──────── TEXT PASSAGE ────────

Bizim söyleyeceğimiz şey, bu hâle niçin gelindiğidir...O mekânlara, bu teröristlerin nasıl bunca yığınağı yaptığının cevabını alabilmiş değiliz. Şehit cenâzelerinde şu veya bu kişinin boy göstermesi hiçbir şeye çâre ol(a)mamış, hiçbir şeyi de hâlletmemiştir, hâlledememiştir.
"Tümgeneral Aydoğan Aydın için Ahmet Hamdi Akseki Camisi'nde ikindi namazına müteakip düzenlenen törene, şehidin babası Ahmet Aydın, annesi Hamide Çolak, eşi Nuray Aydın, oğulları 20 yaşındaki Berkay ile 11 yaşındaki Tuna'nın yanı sıra Cumhurbaşkanı Recep Tayyip Erdoğan, TBMM Başkanı İsmail Kahraman, Başbakan Binali Yıldırım, Genelkurmay Başkanı Orgeneral Hulusi Akar, CHP Genel Başkanı Kemal Kılıçdaroğlu, İçişleri Bakanı Süleyman Soylu, Milli Savunma Bakanı Fikri Işık, MHP Genel Başkanı Devlet Bahçeli, BBP Genel Başkanı Mustafa Destici, bazı bakanlar, milletvekilleri ve çok sayıda vatandaş katıldı. Şehidin cenaze namazı, Diyanet İşleri Başkanı Mehmet Görmez tarafından kıldırıldı."(Basın: 01.06.2017)

──────── ROWS ────────

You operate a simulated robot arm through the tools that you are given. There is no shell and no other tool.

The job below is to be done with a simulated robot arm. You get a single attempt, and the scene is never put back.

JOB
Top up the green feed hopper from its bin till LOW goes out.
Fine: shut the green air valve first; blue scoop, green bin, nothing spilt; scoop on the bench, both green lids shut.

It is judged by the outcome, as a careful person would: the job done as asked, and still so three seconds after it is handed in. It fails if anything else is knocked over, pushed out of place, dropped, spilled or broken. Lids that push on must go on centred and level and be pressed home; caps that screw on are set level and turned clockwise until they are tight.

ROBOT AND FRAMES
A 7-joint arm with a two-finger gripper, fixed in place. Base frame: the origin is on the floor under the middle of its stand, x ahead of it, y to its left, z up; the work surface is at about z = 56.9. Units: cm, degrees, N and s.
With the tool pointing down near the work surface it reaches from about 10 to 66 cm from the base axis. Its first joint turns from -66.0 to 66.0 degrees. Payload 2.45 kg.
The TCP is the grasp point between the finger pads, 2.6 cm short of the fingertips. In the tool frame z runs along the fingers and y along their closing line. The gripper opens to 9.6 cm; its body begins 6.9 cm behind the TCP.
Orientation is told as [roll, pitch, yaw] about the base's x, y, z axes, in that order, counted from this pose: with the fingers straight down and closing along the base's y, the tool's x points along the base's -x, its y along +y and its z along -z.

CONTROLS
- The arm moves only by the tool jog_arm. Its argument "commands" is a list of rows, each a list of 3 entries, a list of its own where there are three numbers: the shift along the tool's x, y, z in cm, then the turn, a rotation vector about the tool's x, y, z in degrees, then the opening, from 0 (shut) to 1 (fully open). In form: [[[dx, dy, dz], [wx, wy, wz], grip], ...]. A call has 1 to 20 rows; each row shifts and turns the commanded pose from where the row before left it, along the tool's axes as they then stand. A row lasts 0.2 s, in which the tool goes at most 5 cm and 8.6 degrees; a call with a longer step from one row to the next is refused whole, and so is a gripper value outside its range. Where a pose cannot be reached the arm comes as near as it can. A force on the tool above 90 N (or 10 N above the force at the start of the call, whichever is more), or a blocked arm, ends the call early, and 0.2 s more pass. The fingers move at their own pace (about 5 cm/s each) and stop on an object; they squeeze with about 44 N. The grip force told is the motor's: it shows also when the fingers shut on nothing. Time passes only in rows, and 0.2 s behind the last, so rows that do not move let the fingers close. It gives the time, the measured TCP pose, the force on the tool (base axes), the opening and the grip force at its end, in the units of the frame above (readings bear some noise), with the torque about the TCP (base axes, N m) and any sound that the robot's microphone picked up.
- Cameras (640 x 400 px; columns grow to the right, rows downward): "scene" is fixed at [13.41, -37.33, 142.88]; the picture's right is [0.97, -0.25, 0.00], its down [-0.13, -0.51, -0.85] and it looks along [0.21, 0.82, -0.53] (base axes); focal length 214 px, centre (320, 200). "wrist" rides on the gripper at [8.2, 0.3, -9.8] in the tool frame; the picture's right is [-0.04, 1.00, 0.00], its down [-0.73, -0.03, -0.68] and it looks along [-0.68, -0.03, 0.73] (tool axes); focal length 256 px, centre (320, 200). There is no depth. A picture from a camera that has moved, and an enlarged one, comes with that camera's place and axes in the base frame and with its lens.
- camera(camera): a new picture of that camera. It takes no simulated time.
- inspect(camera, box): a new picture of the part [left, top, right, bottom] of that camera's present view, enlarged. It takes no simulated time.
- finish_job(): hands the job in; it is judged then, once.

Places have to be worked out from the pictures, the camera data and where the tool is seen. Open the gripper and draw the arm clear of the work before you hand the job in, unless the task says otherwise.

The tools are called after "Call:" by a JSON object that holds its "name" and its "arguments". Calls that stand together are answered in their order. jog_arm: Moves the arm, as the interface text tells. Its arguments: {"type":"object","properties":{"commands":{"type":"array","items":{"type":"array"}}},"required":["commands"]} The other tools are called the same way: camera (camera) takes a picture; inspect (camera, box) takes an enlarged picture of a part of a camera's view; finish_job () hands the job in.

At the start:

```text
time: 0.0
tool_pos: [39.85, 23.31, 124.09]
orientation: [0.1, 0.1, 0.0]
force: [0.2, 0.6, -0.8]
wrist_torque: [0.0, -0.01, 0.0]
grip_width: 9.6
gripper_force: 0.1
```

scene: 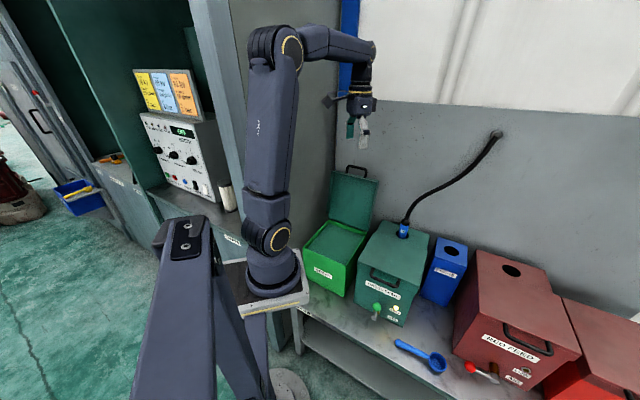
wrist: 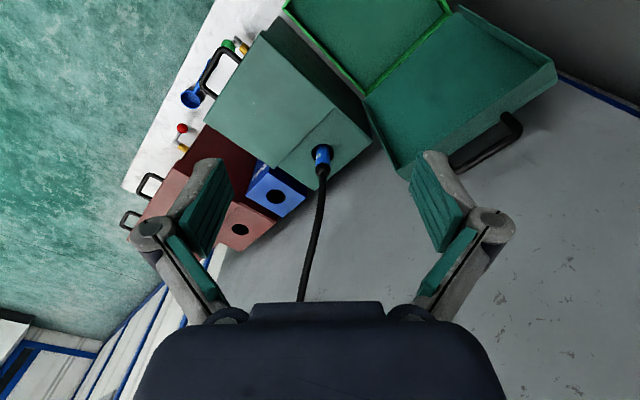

────────
──────── ROWS ────────

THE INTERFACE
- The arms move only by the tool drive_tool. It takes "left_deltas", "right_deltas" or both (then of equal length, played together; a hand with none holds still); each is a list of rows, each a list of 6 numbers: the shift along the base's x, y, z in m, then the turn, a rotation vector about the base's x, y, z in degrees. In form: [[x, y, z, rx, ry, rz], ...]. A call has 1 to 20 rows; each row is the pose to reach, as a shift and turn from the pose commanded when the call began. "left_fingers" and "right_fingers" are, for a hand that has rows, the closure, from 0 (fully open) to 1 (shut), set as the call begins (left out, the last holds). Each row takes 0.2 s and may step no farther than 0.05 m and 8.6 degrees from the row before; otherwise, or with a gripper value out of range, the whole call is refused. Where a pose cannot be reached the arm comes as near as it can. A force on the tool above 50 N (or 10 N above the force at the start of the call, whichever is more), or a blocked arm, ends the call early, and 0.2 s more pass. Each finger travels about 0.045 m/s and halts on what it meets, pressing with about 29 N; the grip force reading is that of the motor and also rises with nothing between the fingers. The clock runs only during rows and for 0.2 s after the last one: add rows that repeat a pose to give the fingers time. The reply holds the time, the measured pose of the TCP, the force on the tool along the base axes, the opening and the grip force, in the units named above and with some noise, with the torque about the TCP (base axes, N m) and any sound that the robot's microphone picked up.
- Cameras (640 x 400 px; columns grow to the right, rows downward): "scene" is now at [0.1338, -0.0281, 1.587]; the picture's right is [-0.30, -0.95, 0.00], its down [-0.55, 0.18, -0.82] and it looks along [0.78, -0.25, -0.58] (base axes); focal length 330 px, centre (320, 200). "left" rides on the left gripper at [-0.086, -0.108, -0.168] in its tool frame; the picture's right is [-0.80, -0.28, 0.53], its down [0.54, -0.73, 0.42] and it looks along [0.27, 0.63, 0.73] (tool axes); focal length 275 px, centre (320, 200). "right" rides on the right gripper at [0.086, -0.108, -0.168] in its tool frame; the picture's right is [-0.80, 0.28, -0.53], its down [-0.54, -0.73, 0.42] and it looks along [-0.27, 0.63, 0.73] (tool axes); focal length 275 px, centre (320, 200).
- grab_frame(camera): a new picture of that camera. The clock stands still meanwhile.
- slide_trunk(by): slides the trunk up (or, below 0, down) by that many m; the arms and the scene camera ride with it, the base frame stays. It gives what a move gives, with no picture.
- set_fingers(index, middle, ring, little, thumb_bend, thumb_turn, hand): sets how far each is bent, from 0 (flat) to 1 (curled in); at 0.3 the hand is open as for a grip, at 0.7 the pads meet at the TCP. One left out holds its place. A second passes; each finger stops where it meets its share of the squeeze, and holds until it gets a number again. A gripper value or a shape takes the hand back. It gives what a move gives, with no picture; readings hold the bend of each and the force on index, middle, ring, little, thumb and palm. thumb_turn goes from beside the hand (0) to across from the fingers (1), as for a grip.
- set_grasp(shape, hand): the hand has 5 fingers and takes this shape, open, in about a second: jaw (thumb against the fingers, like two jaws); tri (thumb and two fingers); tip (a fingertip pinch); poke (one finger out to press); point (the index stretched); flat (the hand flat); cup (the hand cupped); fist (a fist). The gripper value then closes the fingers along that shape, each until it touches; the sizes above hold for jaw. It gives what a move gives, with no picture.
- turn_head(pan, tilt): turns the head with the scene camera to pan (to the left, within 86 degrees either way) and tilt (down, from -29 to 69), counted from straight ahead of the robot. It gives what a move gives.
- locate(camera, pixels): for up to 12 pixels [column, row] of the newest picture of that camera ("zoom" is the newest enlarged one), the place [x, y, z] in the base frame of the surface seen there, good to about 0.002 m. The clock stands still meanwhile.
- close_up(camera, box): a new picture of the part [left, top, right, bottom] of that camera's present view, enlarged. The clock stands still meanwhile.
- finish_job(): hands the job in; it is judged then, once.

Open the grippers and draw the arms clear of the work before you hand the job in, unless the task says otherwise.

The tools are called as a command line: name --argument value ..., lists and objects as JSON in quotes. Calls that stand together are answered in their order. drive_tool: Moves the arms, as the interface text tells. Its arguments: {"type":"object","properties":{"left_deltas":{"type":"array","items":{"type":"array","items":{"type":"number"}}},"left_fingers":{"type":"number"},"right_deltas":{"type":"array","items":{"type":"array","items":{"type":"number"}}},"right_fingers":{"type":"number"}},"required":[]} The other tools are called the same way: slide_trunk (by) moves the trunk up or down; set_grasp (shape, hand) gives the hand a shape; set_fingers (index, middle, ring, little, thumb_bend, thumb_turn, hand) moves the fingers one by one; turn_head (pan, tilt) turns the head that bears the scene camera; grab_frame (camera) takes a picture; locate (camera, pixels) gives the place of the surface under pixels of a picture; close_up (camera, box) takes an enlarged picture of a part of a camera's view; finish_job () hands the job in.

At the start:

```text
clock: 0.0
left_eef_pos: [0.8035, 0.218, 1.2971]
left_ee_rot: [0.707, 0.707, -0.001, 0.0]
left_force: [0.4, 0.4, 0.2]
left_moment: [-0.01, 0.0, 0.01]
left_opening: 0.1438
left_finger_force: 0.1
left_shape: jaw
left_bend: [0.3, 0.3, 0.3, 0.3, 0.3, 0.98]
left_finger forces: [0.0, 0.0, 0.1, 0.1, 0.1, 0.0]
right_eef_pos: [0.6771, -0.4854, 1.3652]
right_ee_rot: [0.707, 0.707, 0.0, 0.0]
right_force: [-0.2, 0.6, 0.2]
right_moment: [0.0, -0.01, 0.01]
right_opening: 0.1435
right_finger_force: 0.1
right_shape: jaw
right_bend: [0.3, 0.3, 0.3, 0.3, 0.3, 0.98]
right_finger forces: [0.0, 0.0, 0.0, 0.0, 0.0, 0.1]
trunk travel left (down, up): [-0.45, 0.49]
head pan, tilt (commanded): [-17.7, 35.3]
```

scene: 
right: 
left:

────────
──────── ROWS ────────

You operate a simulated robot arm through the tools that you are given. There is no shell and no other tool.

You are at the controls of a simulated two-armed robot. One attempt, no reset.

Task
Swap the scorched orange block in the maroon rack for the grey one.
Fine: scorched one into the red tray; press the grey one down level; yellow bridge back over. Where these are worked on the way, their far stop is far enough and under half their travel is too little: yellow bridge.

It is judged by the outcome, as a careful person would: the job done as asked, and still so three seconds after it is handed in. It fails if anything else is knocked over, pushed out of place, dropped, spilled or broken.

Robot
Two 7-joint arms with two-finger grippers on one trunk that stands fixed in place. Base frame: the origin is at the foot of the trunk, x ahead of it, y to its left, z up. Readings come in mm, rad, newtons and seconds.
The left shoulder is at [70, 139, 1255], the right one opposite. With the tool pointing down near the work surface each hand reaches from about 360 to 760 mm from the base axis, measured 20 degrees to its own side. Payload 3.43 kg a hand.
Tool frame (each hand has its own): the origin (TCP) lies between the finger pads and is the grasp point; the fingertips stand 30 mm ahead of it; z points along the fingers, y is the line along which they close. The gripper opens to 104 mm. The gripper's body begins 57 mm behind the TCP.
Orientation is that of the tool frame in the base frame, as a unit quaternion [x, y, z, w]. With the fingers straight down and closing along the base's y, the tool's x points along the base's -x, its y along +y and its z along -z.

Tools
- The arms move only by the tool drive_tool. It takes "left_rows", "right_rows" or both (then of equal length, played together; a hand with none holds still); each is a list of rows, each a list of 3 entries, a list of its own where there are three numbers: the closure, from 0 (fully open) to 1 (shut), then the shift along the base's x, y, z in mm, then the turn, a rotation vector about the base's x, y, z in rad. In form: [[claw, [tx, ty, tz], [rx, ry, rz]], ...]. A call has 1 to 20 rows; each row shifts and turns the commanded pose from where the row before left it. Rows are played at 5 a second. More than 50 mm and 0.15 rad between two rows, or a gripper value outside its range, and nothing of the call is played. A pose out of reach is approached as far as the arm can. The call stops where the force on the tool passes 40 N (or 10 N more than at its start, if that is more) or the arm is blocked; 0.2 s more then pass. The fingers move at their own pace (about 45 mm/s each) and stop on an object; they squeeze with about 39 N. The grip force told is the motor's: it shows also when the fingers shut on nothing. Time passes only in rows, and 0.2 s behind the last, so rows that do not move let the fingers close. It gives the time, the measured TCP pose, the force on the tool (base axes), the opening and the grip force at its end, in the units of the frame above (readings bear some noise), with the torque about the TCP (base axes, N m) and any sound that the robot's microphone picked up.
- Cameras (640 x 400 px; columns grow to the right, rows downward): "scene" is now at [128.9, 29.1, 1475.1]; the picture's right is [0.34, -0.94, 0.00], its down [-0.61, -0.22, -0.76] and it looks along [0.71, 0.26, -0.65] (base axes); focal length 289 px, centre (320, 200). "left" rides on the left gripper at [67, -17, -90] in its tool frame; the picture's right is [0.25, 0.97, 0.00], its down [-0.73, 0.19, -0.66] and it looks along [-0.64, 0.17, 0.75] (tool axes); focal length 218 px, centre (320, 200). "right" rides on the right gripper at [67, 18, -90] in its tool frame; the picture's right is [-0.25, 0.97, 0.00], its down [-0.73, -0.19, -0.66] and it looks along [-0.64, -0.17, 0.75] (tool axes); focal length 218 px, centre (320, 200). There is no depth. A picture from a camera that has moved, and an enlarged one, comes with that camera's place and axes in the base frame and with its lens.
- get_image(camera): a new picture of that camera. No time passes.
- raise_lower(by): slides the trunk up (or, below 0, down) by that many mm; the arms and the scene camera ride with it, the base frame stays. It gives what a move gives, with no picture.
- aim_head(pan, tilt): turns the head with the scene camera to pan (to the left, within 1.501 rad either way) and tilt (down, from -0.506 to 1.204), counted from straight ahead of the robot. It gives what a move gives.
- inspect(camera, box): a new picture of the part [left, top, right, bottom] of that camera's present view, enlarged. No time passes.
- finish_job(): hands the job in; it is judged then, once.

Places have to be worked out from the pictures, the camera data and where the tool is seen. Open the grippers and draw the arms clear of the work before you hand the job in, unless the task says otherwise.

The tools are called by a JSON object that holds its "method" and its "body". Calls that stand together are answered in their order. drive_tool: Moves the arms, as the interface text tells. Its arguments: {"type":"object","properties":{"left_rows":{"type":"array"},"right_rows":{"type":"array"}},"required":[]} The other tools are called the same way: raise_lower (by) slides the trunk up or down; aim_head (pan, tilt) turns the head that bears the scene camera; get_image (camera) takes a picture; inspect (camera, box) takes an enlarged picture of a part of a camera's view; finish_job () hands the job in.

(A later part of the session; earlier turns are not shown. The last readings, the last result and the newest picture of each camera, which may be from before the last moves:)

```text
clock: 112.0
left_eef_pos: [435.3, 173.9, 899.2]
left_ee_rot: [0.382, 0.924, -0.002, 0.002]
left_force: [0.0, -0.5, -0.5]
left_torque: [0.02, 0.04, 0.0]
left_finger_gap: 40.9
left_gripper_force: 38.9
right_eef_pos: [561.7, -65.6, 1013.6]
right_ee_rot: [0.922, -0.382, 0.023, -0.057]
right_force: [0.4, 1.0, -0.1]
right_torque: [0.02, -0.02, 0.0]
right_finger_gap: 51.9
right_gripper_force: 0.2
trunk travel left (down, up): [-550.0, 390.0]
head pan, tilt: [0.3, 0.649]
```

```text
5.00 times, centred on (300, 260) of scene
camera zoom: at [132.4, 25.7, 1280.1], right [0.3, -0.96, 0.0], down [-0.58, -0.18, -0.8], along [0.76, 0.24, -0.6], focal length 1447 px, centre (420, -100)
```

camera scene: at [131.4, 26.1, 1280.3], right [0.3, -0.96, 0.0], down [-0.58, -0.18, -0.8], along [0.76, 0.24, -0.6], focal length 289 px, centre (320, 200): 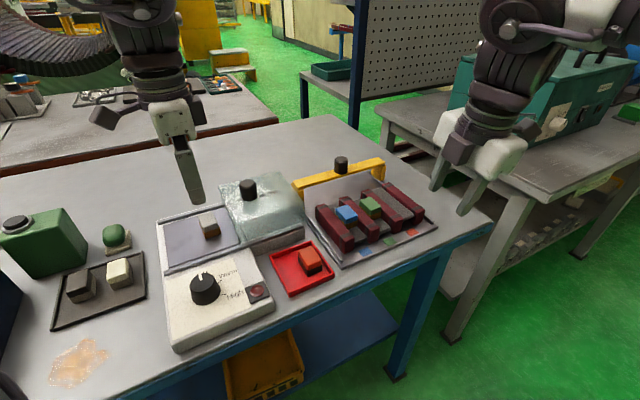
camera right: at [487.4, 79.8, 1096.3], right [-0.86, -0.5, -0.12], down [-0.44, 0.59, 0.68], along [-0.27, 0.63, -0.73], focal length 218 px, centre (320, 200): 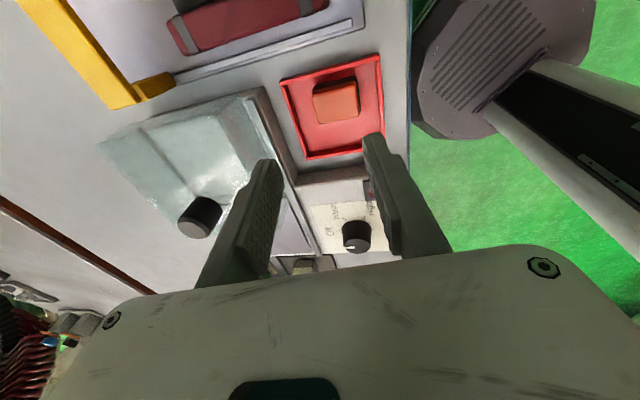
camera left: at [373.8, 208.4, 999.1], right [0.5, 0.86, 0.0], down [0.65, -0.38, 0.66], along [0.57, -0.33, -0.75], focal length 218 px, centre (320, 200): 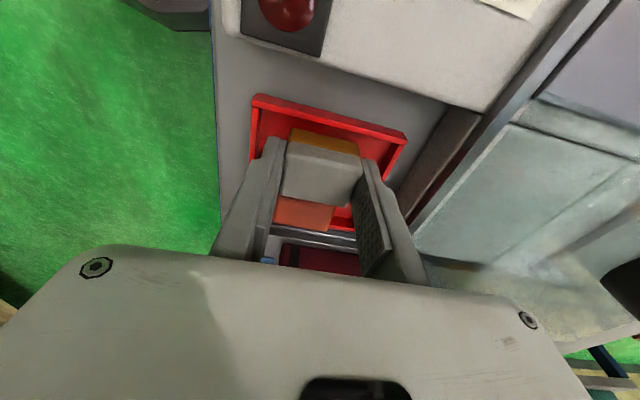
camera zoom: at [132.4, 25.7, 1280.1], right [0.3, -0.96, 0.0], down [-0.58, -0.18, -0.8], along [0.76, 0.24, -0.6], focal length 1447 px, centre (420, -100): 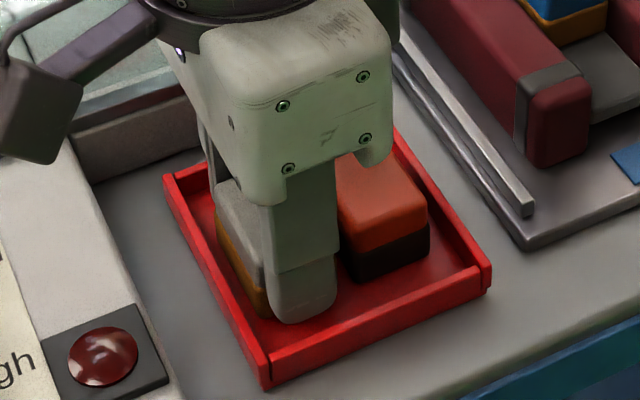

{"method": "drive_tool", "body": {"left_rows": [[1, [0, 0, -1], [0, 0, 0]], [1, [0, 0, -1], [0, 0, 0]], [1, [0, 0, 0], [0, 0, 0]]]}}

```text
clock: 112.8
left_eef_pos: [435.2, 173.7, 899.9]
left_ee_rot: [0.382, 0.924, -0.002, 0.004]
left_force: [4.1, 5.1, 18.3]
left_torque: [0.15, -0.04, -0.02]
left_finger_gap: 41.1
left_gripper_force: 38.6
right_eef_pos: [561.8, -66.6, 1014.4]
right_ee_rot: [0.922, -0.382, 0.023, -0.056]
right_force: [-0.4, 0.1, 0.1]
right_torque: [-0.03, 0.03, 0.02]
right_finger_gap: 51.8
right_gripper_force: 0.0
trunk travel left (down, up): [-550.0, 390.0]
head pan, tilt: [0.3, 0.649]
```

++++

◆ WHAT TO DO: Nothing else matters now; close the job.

────────

◆ WHAT TO DO:
A) Your task is to print the lines from the one containing "- camera(camera): a" through the one containing "the gripper and", exactly and with nothing added. Use a numbered list and skip empty lines.
B) Add the next paragraphs of the text passage.

◆ SOLVED TASKS:
A)
1. - camera(camera): a new picture of that camera. It takes no simulated time.
2. - inspect(camera, box): a new picture of the part [left, top, right, bottom] of that camera's present view, enlarged. It takes no simulated time.
3. - finish_job(): hands the job in; it is judged then, once.
4. Places have to be worked out from the pictures, the camera data and where the tool is seen. Open the gripper and draw the arm clear of the work before you hand the job in, unless the task says otherwise.

B)
Demek ki, erkân-ı Devlet, bir araya gelebiliyormuş...Ne hârika bir buluşma değil mi?!..Bu hâl, böyle zamanlarda, böyle mekânlarda değil de, hâdiseden önce olmalıydı!..Ve...
Soner Fazlıoğlu, Tuncay Zengin, Sefa Tiftik, "Son yolculuklarına uğurlandılar." (Basın: 11 Haziran 2017)
2016 yılının ekim ayında, Diyarbakır'ın Hani ilçesinde şehit edilen Samsun'un Vezirköprü ilçesinden 23 yaşındaki Jandarma Uzman Çavuş Adnan Uluışık'ın annesi Fatma Uluışık'ın: "Oğlum, hakkını bize helâl et!" duâsının idrâkine hâlâ ulaşabildiğimizi sanmıyorum.
Fatma Hanım, bize, kimin kime hakkını helâl etmesi gerektiğini işâret etmesine rağmen değişen ne oldu, söyler misiniz?
Bakıyorum: Şehit cenâzelerinde hep aynı giyimli-kuşamlılar...ütülü, k(ı)ravatlı , üzgün görünümlü kişiler... ve makam sahipleri en önde...sonra gözü yaşlı, bağrı yanık kalabalıklar..
Ve ardından...
Tabiî ki, son söz imam efendiden: "Hakkınızı helâl ediyor musunuz?"
Etmeyin bakalım, ne olacak?!..Siz, hakkınızı helâl etmezseniz, o, şehit sayılmayacak mı? Rabb'im bilir!..Fakat, mes'ele bu değildir, bilinmelidir!..
Bir başka yerde de, bir başka ifadeyle karşılaşıyoruz: "Şehidimizden râzı mısınız?" (Televizyon: 10 Haziran 2017)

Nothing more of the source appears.